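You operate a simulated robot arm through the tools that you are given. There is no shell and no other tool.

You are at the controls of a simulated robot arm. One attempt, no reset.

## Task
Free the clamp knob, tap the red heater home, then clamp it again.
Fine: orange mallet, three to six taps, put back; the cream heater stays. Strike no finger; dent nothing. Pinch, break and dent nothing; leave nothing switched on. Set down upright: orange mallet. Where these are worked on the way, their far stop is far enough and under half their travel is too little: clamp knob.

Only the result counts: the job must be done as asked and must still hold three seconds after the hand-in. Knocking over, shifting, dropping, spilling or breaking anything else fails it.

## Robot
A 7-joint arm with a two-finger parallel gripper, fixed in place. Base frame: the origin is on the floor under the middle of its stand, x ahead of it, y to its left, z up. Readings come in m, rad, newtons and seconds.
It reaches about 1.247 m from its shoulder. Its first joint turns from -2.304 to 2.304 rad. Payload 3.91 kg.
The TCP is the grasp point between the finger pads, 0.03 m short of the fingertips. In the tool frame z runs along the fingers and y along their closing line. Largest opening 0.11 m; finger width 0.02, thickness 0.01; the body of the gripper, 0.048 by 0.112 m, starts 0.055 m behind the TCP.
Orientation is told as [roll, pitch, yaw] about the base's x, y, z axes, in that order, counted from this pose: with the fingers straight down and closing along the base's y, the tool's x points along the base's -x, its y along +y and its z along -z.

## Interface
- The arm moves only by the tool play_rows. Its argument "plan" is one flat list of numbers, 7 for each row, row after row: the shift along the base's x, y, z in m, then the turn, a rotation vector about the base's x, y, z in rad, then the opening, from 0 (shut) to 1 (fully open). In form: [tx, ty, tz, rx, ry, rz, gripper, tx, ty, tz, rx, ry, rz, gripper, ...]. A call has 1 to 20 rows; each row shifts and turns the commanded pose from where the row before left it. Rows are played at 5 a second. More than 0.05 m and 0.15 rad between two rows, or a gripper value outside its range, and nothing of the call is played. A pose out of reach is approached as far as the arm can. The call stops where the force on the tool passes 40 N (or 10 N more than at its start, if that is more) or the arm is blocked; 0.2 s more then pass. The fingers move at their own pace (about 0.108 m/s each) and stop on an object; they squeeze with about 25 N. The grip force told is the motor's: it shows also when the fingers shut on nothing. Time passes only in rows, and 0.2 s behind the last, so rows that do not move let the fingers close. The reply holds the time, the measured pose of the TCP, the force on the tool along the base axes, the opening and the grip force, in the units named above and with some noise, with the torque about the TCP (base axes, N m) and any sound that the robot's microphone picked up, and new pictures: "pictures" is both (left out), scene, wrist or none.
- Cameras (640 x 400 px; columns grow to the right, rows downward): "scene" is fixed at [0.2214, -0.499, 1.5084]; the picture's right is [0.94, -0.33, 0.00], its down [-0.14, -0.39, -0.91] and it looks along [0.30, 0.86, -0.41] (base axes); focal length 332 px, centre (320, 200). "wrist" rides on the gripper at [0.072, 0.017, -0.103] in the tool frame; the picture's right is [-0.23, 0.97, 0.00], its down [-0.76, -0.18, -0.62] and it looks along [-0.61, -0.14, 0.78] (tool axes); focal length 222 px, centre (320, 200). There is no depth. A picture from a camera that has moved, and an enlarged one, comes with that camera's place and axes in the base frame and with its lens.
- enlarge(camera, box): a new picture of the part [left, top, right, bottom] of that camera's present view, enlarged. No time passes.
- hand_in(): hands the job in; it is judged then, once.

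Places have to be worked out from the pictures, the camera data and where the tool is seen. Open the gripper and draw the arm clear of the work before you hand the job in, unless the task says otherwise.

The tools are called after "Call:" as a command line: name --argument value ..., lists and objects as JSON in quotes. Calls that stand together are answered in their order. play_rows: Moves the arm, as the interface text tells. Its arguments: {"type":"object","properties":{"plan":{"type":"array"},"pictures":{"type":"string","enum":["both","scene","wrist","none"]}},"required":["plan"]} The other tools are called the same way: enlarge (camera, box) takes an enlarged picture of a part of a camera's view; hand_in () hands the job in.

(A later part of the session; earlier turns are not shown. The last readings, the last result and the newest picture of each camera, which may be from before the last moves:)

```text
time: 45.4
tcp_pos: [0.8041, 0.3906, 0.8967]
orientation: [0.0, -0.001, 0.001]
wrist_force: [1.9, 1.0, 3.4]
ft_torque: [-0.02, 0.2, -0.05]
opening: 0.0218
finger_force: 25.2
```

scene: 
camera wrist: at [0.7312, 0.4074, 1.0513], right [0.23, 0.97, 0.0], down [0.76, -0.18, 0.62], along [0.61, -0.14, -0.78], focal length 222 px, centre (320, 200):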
· · · · · · ·
_Given exercise_. Extract the complete data, matching each line exactly.

_Result of this exercise_.
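You operate a simulated robot arm through the tools that you are given. There is no shell and no other tool.

You are at the controls of a simulated robot arm. One attempt, no reset.

## Task
Free the clamp knob, tap the red heater home, then clamp it again.
Fine: orange mallet, three to six taps, put back; the cream heater stays. Strike no finger; dent nothing. Pinch, break and dent nothing; leave nothing switched on. Set down upright: orange mallet. Where these are worked on the way, their far stop is far enough and under half their travel is too little: clamp knob.

Only the result counts: the job must be done as asked and must still hold three seconds after the hand-in. Knocking over, shifting, dropping, spilling or breaking anything else fails it.

## Robot
A 7-joint arm with a two-finger parallel gripper, fixed in place. Base frame: the origin is on the floor under the middle of its stand, x ahead of it, y to its left, z up. Readings come in m, rad, newtons and seconds.
It reaches about 1.247 m from its shoulder. Its first joint turns from -2.304 to 2.304 rad. Payload 3.91 kg.
The TCP is the grasp point between the finger pads, 0.03 m short of the fingertips. In the tool frame z runs along the fingers and y along their closing line. Largest opening 0.11 m; finger width 0.02, thickness 0.01; the body of the gripper, 0.048 by 0.112 m, starts 0.055 m behind the TCP.
Orientation is told as [roll, pitch, yaw] about the base's x, y, z axes, in that order, counted from this pose: with the fingers straight down and closing along the base's y, the tool's x points along the base's -x, its y along +y and its z along -z.

## Interface
- The arm moves only by the tool play_rows. Its argument "plan" is one flat list of numbers, 7 for each row, row after row: the shift along the base's x, y, z in m, then the turn, a rotation vector about the base's x, y, z in rad, then the opening, from 0 (shut) to 1 (fully open). In form: [tx, ty, tz, rx, ry, rz, gripper, tx, ty, tz, rx, ry, rz, gripper, ...]. A call has 1 to 20 rows; each row shifts and turns the commanded pose from where the row before left it. Rows are played at 5 a second. More than 0.05 m and 0.15 rad between two rows, or a gripper value outside its range, and nothing of the call is played. A pose out of reach is approached as far as the arm can. The call stops where the force on the tool passes 40 N (or 10 N more than at its start, if that is more) or the arm is blocked; 0.2 s more then pass. The fingers move at their own pace (about 0.108 m/s each) and stop on an object; they squeeze with about 25 N. The grip force told is the motor's: it shows also when the fingers shut on nothing. Time passes only in rows, and 0.2 s behind the last, so rows that do not move let the fingers close. The reply holds the time, the measured pose of the TCP, the force on the tool along the base axes, the opening and the grip force, in the units named above and with some noise, with the torque about the TCP (base axes, N m) and any sound that the robot's microphone picked up, and new pictures: "pictures" is both (left out), scene, wrist or none.
- Cameras (640 x 400 px; columns grow to the right, rows downward): "scene" is fixed at [0.2214, -0.499, 1.5084]; the picture's right is [0.94, -0.33, 0.00], its down [-0.14, -0.39, -0.91] and it looks along [0.30, 0.86, -0.41] (base axes); focal length 332 px, centre (320, 200). "wrist" rides on the gripper at [0.072, 0.017, -0.103] in the tool frame; the picture's right is [-0.23, 0.97, 0.00], its down [-0.76, -0.18, -0.62] and it looks along [-0.61, -0.14, 0.78] (tool axes); focal length 222 px, centre (320, 200). There is no depth. A picture from a camera that has moved, and an enlarged one, comes with that camera's place and axes in the base frame and with its lens.
- enlarge(camera, box): a new picture of the part [left, top, right, bottom] of that camera's present view, enlarged. No time passes.
- hand_in(): hands the job in; it is judged then, once.

Places have to be worked out from the pictures, the camera data and where the tool is seen. Open the gripper and draw the arm clear of the work before you hand the job in, unless the task says otherwise.

The tools are called after "Call:" as a command line: name --argument value ..., lists and objects as JSON in quotes. Calls that stand together are answered in their order. play_rows: Moves the arm, as the interface text tells. Its arguments: {"type":"object","properties":{"plan":{"type":"array"},"pictures":{"type":"string","enum":["both","scene","wrist","none"]}},"required":["plan"]} The other tools are called the same way: enlarge (camera, box) takes an enlarged picture of a part of a camera's view; hand_in () hands the job in.

(A later part of the session; earlier turns are not shown. The last readings, the last result and the newest picture of each camera, which may be from before the last moves:)

```text
time: 45.4
tcp_pos: [0.8041, 0.3906, 0.8967]
orientation: [0.0, -0.001, 0.001]
wrist_force: [1.9, 1.0, 3.4]
ft_torque: [-0.02, 0.2, -0.05]
opening: 0.0218
finger_force: 25.2
```

scene: 
camera wrist: at [0.7312, 0.4074, 1.0513], right [0.23, 0.97, 0.0], down [0.76, -0.18, 0.62], along [0.61, -0.14, -0.78], focal length 222 px, centre (320, 200):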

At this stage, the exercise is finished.